25. Oil and gas prices have continued their rapid appreciation that began during 2004. As Professor Anton Muscatelli of the University of Glasgow observed, "the world economy is experiencing the first substantial and sustained major increase in energy and other imported materials and metals since the 1980s".[61] Markets in oil futures indicate that, unlike at the time of the 2005 Budget, markets expect higher oil prices to be sustained into the medium term. The Pre-Budget Report cites "rapid growth in the demand for oil, particularly from China," as "the primary driver underpinning rising oil prices since 2004", which, together with "supply uncertainties" associated with hurricanes in the Gulf of Mexico, has led to "prices significantly exceeding market expectations at Budget time".[62] Some witnesses were sceptical as to whether higher oil prices could be seen as the main cause of the slow-down in growth in the British economy. Mr Broadbent noted that, "excluding the United Kingdom, the Treasury predicted in the Budget that the other countries in the G7 would grow by just under 2½ per cent this year; the out-turn is likely to be around 2.7 per cent. This suggests weak growth in the United Kingdom has more to do with United Kingdom-specific factors than with higher oil prices".[63] Mr Broadbent told us that globally higher oil prices have probably had less of an effect than people feared earlier this year and late last year.[64] Mr Cunliffe told us that, despite the United Kingdom being a slight net oil exporter, the oil sector was a separate part of the economy, and the fact that there was oil in the North Sea did not in the short run affect the impact that the oil price had on household disposable incomes, "but that over a number of years I would expect the United Kingdom to be able to weather an oil price increase better than non-oil producers because having the benefit of an oil sector will feed back into the economy".[65] We recommend that the Treasury investigate the extent to which the negative effects on growth of higher oil prices were greater in the United Kingdom than in the other major G7 economies and report on the outcome of those investigations at the time of the 2006 Budget.

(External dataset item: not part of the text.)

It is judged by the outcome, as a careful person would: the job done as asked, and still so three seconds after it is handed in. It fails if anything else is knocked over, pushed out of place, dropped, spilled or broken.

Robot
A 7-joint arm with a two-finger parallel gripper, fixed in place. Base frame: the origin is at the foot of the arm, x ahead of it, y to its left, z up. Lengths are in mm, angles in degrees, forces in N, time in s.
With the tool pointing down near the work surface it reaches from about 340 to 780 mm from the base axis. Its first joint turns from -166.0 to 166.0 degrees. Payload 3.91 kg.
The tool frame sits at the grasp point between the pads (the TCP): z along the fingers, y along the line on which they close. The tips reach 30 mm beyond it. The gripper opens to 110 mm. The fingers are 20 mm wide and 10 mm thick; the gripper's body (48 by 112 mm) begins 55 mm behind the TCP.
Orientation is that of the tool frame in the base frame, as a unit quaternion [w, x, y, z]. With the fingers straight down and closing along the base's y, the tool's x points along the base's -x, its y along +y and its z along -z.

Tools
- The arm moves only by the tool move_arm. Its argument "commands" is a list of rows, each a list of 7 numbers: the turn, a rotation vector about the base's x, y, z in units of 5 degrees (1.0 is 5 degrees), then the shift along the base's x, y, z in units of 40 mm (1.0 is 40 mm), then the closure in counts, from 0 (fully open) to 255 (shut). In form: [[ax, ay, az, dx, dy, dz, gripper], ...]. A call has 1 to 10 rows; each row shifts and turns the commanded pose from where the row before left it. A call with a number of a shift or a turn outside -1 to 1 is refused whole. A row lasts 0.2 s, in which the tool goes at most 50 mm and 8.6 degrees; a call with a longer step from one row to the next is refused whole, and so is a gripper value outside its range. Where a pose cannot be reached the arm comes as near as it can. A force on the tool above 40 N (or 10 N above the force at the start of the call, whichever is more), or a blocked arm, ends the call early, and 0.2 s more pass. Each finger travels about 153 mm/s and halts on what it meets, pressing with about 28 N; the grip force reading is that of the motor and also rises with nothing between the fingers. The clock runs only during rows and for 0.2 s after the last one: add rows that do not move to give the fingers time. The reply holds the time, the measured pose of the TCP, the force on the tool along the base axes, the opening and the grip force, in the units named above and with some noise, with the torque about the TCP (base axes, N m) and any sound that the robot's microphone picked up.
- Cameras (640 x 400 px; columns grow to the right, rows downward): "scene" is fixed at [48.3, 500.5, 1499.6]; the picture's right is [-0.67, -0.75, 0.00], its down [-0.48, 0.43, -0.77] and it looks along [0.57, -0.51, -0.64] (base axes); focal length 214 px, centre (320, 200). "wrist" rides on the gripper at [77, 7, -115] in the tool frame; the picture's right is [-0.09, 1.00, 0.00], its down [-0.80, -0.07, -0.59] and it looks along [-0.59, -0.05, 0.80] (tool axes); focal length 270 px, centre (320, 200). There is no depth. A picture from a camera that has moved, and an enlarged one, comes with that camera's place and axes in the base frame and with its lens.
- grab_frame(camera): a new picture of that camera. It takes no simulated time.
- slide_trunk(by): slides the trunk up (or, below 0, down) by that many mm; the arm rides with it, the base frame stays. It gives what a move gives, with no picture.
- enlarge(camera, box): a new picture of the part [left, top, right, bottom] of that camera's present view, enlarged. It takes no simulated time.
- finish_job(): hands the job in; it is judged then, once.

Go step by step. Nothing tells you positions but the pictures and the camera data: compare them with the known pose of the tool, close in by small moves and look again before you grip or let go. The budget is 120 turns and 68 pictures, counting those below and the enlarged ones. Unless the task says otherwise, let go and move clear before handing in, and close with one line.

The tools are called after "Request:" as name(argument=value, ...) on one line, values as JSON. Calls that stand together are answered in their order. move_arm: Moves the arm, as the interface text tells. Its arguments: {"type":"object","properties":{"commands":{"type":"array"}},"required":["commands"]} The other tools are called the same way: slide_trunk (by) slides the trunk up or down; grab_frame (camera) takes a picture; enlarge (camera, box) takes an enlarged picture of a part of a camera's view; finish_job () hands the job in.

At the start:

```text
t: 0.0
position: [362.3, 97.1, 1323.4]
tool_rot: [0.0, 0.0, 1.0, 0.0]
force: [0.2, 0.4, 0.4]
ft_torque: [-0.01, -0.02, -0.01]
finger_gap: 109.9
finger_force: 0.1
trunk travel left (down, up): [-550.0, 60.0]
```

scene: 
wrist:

26. Mr Broadbent believed that the Treasury's forecasts for economic growth in 2007 and 2008 might be on the high side because the Treasury had "not allowed for the effect of higher energy prices on potential output".[66] Mr Weale told us that the NIESR estimate was that the increase in the price of oil over the last year or year and a half had taken something like one to one and half percentage points off Britain's trend level of output.[67] The Treasury seemed more relaxed about the effect of oil prices, describing as "conventional wisdom" the idea that they might impact adversely on the productive potential of the economy and pointing to evidence of "unexpectedly positive labour market outcomes" which might reduce the extent "to which high oil prices may threaten output growth and the anchoring of inflation expectations".[68] In the past, rises in oil prices have led to demands for higher wages and dislodged inflation expectations. MPC members have indicated that any factors which increase inflation expectations would have substantial costs for the United Kingdom economy. The Governor of the Bank of England told us in late November that "it is too early to be sure that the recent pick-up in inflation will not lead to further second-round increases in pay and prices although the [MPC] draws comfort from the observation that so far neither inflation expectations nor earnings growth have risen".[69] Despite the rise in CPI inflation over the last twelve months, RPI (Retail Price Index) inflation has fallen. This might reduce the probability of second round effects in the near term as RPI is used more frequently for pay negotiations than CPI inflation.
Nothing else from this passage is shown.